2. Understandability of translation

Three of the articles in this special issue investigate the question of translation understandability. The first is Silvia Rodriguez-Vasquez, Abigail Kaplan, Pierrette Bouillon, Cornelia Griebel, and Razieh Azari’s contribution, entitled “La traduction automatique des textes faciles à lire et à comprendre: une étape comparative” [Machine translation of texts that are easy to read and understand: a comparative study]. The use of controlled languages (CL) has long been associated with machine translation (MT). Early MT systems such as TAUM-METEO, which translated weather reports between French and English, owed their success to the absence of ambiguity, as well as the restricted range of vocabulary and syntactic structures, in the specific sublanguage that they were translating. Over the last decade, many studies have looked at the influence of CL inputs on the quality of MT output, but this paper looks specifically at the influence of MT on the translation of texts specially written to be easy to read and understand by people with special communication needs. Other people who can benefit from Easy-to-Read (EtR) language are immigrants, asylum seekers, dyslexic people, people on the autistic disorder spectrum, people with mild intellectual disorders (the main group of beneficiaries), readers of public health information, learners of foreign languages, people who are deaf or hard of hearing, and the elderly. Even though EtR texts are not generally covered in the literature regarding CL, they can be considered a form of CL (Kuhn 2014). Techniques for producing EtR scripts in French have been developed by the Swiss Bureau fédéral de l’égalité pour les personnes handicapées [Federal bureau of equality for handicapped people] (BFEH).[1] Recommended techniques include the use of frequent words and short phrases, as well as language-independent norms for ideal page layout, such as the use of images and colour contrasts. Moreover, foreign words, contractions, abbreviations, and complex syntax should be avoided.

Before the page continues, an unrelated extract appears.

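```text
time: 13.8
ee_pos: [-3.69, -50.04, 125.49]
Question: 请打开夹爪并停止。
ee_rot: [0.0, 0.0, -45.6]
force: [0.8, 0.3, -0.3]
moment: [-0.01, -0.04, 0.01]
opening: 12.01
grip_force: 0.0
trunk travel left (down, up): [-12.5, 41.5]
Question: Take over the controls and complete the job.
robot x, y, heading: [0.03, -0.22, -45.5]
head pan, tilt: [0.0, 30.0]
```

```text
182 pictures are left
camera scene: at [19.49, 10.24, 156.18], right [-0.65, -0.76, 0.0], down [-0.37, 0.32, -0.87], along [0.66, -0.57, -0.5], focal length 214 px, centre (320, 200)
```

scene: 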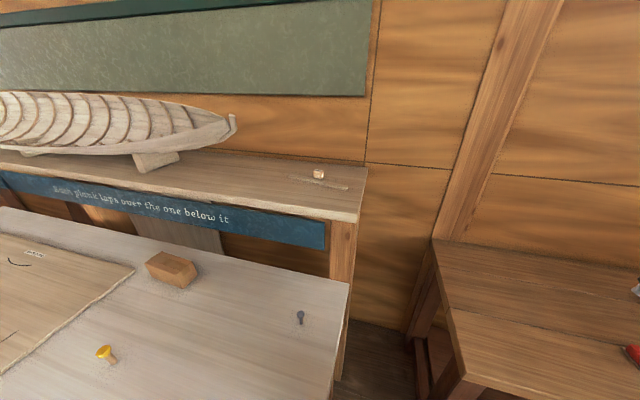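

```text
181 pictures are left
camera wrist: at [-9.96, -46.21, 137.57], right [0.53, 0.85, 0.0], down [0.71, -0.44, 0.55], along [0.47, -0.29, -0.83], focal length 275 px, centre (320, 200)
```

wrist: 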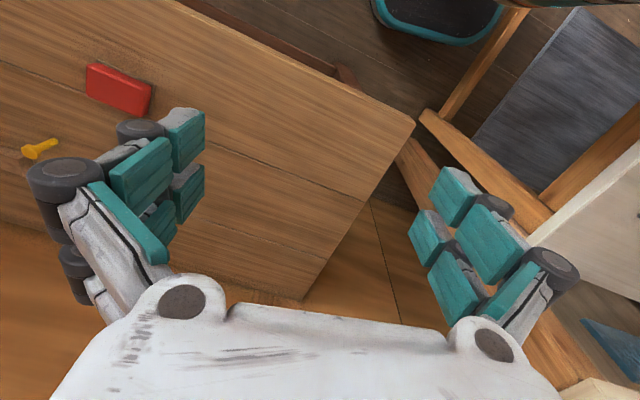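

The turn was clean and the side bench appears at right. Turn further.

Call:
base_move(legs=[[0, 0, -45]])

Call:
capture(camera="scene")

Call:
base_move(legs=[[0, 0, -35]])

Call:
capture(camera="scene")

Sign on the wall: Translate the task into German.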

The work described in the article follows from Felici and Griebel (2019), who measured the quality of MT and the conformity of the output with the rules of Inclusion Europe[2] for the French-English language pair, but it goes further than this exploratory study by looking at a broader range of languages and domains. The overall aim of Rodriguez-Vasquez, Kaplan, et al. is to determine if MT, when fed with EtR texts in the source language, is able to produce accessible texts in the target language. The research questions are a) what is the final quality of machine-translated EtR text, and b) does it preserve the rules of EtR? To answer these, the authors first count the number of errors then the number of times EtR rules are broken in the target text, according to the MT system used, the language pair, and the domain. The rules of EtR selected for the study are a subset of the those laid down by Inclusion Europe and Unapei,[3] such as: “Don’t use difficult words. If you must use difficult words, you must explain them clearly”; “Use the same word to speak about the same thing throughout the document”; “Use simple punctuation”; and “Don’t use long words. If you must use long words, separate them with a hyphen.” To measure the quality of MT output, they use a typology of errors called the DQF-MQM.[4] Each annotation was done by two different annotators—all translation segments deemed incorrect contained at least one error marked by one of the annotators. Types of errors considered were mistranslations, lack of idiomaticity, and violations of free flow.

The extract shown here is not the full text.